TEXT BLOCK:
********************

Ralph H. Johnson VA Medical Center
National Volunteer Week at Charleston VAMC
Last year, approximately 1,100 people volunteered more than 86,000 hours at the Ralph H. Johnson VA Medical Center and its outlying clinics. If employees are the heart and soul of Charleston VAMC, volunteers are the lifeblood. Volunteer drivers are a great example. They’re integral in helping Veterans get to their appointments; they have logged more than 280,000 miles ensuring thousands of patients made attended their appointments when transportation was not available.
This week is National Volunteer Week. The week was established in 1974 when President Richard Nixon passed an executive order to honor and recognize the valuable contributions volunteers provide daily.
This year, Charleston VAMC has celebrated approximately 160 volunteers who are receiving awards for their service. Three award banquets honored volunteers at the Barnes Restaurant in Savannah, Georgia, on April 6; at American Legion Post 178 in Myrtle Beach, South Carolina, on April 11; and the Redbank Club at the Naval Weapons Station in Goose Creek, South Carolina, on April 13.
“I’ve been volunteering at Charleston VA for five to six years and I love it,” said Earnest McDonald. “I’m passionate about helping Veterans and I’m good at it too!”
Every volunteer has their own reasons for volunteering. Some are Veterans who embrace the camaraderie known only by those who have donned the uniform. Others selflessly donate their time simply because they feel Veterans deserve the best possible care.

********************

[Stored items]
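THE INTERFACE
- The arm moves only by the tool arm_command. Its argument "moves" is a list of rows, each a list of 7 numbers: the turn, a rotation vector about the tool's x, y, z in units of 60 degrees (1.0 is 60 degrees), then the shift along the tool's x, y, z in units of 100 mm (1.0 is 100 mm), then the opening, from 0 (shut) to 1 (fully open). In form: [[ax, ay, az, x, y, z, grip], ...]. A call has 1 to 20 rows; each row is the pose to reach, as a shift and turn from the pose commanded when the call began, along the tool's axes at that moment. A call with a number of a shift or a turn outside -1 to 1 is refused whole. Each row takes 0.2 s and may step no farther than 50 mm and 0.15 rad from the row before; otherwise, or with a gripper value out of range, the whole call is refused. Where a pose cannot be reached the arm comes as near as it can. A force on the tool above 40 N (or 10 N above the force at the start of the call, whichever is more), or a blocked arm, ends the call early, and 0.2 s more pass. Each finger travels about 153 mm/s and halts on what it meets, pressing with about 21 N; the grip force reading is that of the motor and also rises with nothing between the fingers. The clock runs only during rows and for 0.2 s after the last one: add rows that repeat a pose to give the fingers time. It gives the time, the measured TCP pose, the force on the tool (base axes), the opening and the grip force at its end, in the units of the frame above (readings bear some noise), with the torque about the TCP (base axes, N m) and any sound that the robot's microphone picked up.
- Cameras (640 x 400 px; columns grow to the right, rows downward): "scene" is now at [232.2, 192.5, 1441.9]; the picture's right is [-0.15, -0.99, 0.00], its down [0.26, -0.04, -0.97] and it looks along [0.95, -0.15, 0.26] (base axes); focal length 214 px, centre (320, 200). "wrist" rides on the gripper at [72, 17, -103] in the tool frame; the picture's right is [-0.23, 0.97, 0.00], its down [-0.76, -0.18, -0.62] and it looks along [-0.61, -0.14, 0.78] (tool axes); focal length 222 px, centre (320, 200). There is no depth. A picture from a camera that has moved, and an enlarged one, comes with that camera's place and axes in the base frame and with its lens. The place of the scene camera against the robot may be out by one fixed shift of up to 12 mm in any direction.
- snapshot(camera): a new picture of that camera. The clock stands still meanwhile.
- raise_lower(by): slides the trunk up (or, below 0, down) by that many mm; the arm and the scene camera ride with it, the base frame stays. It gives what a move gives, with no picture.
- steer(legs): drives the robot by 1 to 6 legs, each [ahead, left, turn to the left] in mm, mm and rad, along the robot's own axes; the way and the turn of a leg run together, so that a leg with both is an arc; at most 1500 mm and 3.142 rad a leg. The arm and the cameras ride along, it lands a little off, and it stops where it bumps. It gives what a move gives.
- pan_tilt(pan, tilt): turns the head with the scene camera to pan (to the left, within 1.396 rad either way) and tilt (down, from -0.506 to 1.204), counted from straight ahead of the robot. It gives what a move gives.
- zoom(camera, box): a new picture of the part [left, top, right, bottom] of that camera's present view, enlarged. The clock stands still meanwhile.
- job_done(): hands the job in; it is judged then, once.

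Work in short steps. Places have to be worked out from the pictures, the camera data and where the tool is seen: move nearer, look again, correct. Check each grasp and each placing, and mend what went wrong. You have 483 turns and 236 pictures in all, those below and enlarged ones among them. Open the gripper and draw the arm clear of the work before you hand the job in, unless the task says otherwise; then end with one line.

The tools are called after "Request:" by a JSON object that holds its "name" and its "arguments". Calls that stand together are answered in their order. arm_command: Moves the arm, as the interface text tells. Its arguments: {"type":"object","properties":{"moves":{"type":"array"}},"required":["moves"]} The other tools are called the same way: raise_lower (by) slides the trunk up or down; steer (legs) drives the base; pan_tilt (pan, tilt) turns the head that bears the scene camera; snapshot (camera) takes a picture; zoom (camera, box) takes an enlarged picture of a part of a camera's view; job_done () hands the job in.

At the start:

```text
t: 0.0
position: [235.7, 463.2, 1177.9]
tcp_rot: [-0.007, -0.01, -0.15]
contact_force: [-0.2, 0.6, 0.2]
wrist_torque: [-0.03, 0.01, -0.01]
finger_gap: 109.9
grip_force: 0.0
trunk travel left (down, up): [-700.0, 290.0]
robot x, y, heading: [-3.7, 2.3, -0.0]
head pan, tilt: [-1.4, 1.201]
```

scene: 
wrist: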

********************

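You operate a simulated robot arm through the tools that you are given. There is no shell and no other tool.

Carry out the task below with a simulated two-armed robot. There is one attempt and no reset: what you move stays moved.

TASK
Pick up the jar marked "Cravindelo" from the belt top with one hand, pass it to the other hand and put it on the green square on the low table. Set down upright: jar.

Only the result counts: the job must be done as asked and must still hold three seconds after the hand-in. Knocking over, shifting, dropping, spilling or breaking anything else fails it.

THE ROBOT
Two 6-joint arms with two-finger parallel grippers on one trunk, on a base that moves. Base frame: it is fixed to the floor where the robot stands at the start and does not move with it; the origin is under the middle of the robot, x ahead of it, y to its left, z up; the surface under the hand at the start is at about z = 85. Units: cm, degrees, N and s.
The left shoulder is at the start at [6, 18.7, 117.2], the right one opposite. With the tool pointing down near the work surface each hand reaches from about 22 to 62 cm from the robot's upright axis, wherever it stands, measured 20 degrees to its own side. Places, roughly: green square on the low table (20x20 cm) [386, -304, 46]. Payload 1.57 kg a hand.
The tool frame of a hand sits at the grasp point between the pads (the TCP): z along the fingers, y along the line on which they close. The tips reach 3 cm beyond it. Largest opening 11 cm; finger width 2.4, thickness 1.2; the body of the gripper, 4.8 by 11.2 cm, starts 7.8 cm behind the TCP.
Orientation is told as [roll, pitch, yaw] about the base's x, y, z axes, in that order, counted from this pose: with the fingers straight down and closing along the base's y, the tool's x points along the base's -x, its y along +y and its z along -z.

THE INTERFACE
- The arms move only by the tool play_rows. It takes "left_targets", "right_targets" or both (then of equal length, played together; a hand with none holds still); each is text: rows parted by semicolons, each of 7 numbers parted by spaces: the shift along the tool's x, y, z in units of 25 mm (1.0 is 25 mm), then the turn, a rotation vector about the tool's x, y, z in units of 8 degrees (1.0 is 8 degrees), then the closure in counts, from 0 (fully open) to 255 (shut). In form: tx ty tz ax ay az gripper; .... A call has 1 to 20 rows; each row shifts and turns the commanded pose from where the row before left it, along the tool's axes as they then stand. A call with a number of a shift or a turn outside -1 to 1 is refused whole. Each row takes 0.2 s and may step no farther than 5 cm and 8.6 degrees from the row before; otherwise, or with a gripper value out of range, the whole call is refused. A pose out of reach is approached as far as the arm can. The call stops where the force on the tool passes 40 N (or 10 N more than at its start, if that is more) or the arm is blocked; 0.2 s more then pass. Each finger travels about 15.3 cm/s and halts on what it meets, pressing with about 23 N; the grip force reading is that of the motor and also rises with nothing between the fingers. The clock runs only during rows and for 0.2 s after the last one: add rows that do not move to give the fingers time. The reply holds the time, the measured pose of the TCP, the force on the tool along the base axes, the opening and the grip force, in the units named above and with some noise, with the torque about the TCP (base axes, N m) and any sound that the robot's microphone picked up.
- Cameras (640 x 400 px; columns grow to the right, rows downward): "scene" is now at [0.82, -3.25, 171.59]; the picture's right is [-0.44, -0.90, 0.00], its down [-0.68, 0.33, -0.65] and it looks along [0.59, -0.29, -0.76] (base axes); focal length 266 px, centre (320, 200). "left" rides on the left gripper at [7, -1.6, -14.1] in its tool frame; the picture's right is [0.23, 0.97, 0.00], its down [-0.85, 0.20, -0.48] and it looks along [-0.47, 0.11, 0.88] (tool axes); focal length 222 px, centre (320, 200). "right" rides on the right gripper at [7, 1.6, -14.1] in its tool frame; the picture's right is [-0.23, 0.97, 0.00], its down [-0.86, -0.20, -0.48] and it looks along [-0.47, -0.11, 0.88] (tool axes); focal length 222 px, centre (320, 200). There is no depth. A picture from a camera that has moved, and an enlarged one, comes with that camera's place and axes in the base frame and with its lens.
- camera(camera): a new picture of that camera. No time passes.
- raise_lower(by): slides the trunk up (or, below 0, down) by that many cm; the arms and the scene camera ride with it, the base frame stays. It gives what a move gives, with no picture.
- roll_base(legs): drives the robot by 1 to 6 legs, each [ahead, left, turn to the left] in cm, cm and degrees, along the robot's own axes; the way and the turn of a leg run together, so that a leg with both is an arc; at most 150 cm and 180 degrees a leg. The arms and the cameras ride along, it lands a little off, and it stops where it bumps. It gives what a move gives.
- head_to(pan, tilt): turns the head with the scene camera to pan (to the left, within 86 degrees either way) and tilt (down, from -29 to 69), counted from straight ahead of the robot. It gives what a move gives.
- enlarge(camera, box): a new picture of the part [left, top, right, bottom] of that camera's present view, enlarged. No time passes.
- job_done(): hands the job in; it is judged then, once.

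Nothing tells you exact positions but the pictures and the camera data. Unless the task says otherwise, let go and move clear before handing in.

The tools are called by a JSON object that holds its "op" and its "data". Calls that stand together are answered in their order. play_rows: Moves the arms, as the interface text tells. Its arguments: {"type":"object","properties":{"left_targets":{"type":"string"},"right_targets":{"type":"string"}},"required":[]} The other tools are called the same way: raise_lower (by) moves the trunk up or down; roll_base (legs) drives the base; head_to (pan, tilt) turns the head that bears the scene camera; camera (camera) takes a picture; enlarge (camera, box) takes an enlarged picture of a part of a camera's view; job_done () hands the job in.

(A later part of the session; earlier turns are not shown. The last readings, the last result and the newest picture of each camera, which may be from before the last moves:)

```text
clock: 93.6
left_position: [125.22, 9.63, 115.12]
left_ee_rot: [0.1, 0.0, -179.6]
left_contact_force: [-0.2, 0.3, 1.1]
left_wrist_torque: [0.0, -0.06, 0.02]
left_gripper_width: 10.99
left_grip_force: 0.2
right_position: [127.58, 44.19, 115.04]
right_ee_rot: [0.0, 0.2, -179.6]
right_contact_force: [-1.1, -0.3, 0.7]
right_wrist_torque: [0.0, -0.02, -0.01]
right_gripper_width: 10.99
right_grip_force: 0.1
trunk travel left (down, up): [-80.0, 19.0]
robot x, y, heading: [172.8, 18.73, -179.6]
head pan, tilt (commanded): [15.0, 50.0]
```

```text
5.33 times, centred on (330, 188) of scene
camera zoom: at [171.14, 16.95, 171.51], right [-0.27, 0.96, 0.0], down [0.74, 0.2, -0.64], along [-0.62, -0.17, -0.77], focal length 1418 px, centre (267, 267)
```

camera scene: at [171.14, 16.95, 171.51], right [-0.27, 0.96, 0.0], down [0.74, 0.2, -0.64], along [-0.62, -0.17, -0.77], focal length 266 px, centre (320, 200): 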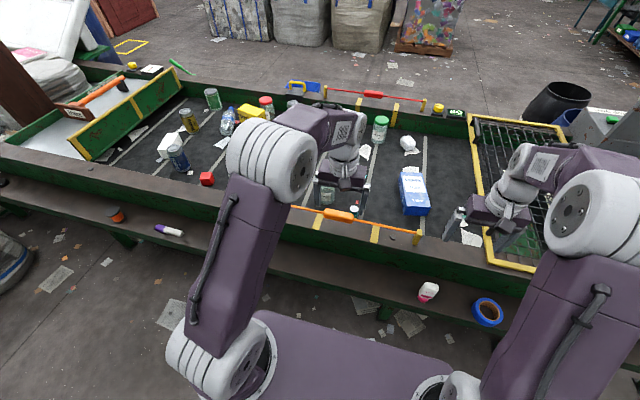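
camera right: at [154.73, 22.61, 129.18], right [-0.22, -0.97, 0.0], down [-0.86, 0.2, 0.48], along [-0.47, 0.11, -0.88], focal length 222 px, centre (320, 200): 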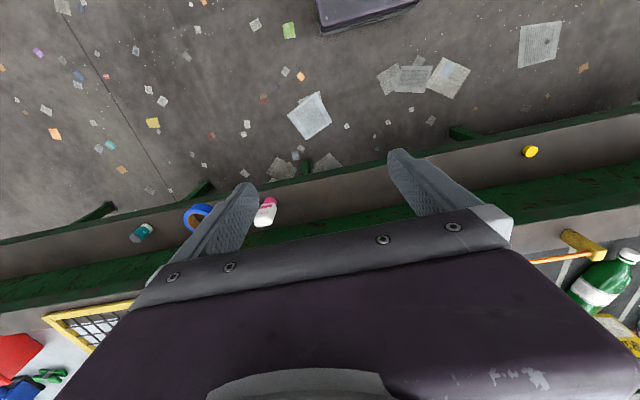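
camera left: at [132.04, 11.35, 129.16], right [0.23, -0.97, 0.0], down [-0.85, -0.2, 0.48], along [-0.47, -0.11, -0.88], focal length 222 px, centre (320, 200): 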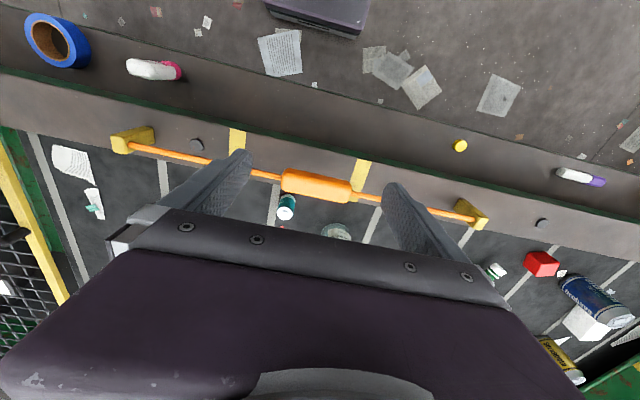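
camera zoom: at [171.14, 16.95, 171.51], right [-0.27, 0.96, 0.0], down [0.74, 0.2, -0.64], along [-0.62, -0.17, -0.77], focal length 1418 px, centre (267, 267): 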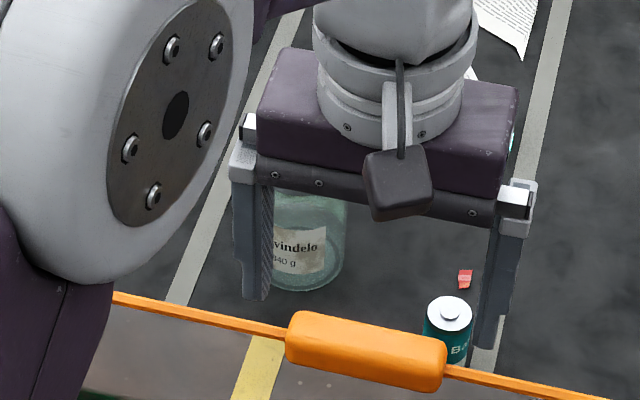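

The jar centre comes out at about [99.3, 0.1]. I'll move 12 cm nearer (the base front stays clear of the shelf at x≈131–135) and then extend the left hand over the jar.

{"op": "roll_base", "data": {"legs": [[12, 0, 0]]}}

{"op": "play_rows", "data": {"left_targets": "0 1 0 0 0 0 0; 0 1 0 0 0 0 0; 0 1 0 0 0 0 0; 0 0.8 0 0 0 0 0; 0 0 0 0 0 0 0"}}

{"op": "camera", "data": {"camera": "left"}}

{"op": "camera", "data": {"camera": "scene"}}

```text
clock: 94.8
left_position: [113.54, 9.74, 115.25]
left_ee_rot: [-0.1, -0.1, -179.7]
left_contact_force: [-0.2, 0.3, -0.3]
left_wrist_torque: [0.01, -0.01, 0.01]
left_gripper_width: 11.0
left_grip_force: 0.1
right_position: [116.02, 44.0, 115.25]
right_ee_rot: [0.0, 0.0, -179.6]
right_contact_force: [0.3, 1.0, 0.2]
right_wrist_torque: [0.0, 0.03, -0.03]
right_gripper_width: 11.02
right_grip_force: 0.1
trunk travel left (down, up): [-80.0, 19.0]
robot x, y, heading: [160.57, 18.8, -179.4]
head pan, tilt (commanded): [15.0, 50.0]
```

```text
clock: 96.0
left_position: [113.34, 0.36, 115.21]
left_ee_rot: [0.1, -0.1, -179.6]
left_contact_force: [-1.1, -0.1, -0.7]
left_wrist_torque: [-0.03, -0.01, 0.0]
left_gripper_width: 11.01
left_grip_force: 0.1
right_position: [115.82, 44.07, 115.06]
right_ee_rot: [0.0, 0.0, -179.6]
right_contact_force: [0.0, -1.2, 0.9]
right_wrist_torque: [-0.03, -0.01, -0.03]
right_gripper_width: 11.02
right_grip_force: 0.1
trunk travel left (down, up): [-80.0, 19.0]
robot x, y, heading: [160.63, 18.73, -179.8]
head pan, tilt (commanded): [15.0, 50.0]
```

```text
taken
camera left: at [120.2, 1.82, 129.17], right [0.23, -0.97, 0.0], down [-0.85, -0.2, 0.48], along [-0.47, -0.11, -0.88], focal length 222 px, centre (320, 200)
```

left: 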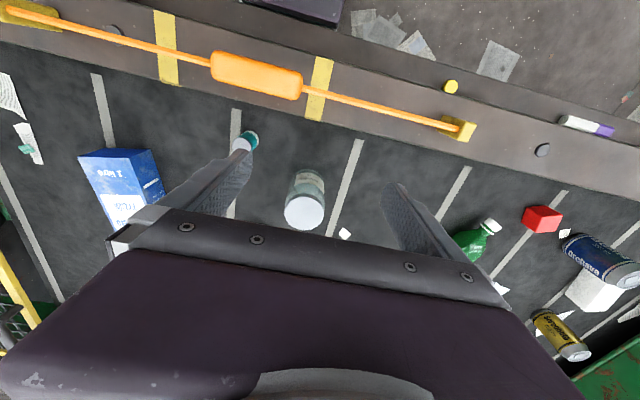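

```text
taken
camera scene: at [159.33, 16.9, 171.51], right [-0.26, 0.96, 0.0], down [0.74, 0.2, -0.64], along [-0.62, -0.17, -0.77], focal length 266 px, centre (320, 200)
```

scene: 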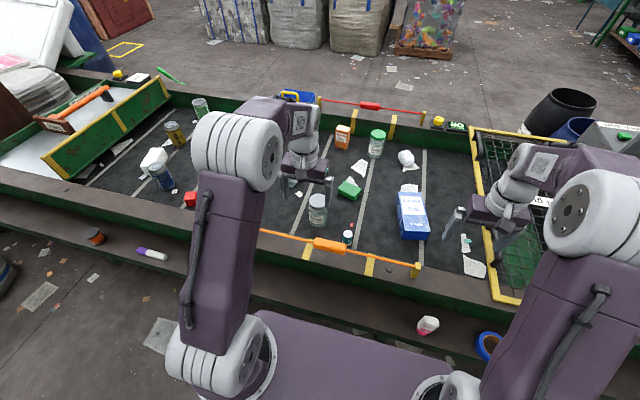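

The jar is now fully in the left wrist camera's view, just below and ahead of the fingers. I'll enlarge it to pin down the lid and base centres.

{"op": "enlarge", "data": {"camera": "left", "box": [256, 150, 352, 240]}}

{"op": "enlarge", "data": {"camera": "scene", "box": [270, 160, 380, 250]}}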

********************

I need the text block again, verbatim and complete.

Ralph H. Johnson VA Medical Center
National Volunteer Week at Charleston VAMC
Last year, approximately 1,100 people volunteered more than 86,000 hours at the Ralph H. Johnson VA Medical Center and its outlying clinics. If employees are the heart and soul of Charleston VAMC, volunteers are the lifeblood. Volunteer drivers are a great example. They’re integral in helping Veterans get to their appointments; they have logged more than 280,000 miles ensuring thousands of patients made attended their appointments when transportation was not available.
This week is National Volunteer Week. The week was established in 1974 when President Richard Nixon passed an executive order to honor and recognize the valuable contributions volunteers provide daily.
This year, Charleston VAMC has celebrated approximately 160 volunteers who are receiving awards for their service. Three award banquets honored volunteers at the Barnes Restaurant in Savannah, Georgia, on April 6; at American Legion Post 178 in Myrtle Beach, South Carolina, on April 11; and the Redbank Club at the Naval Weapons Station in Goose Creek, South Carolina, on April 13.
“I’ve been volunteering at Charleston VA for five to six years and I love it,” said Earnest McDonald. “I’m passionate about helping Veterans and I’m good at it too!”
Every volunteer has their own reasons for volunteering. Some are Veterans who embrace the camaraderie known only by those who have donned the uniform. Others selflessly donate their time simply because they feel Veterans deserve the best possible care.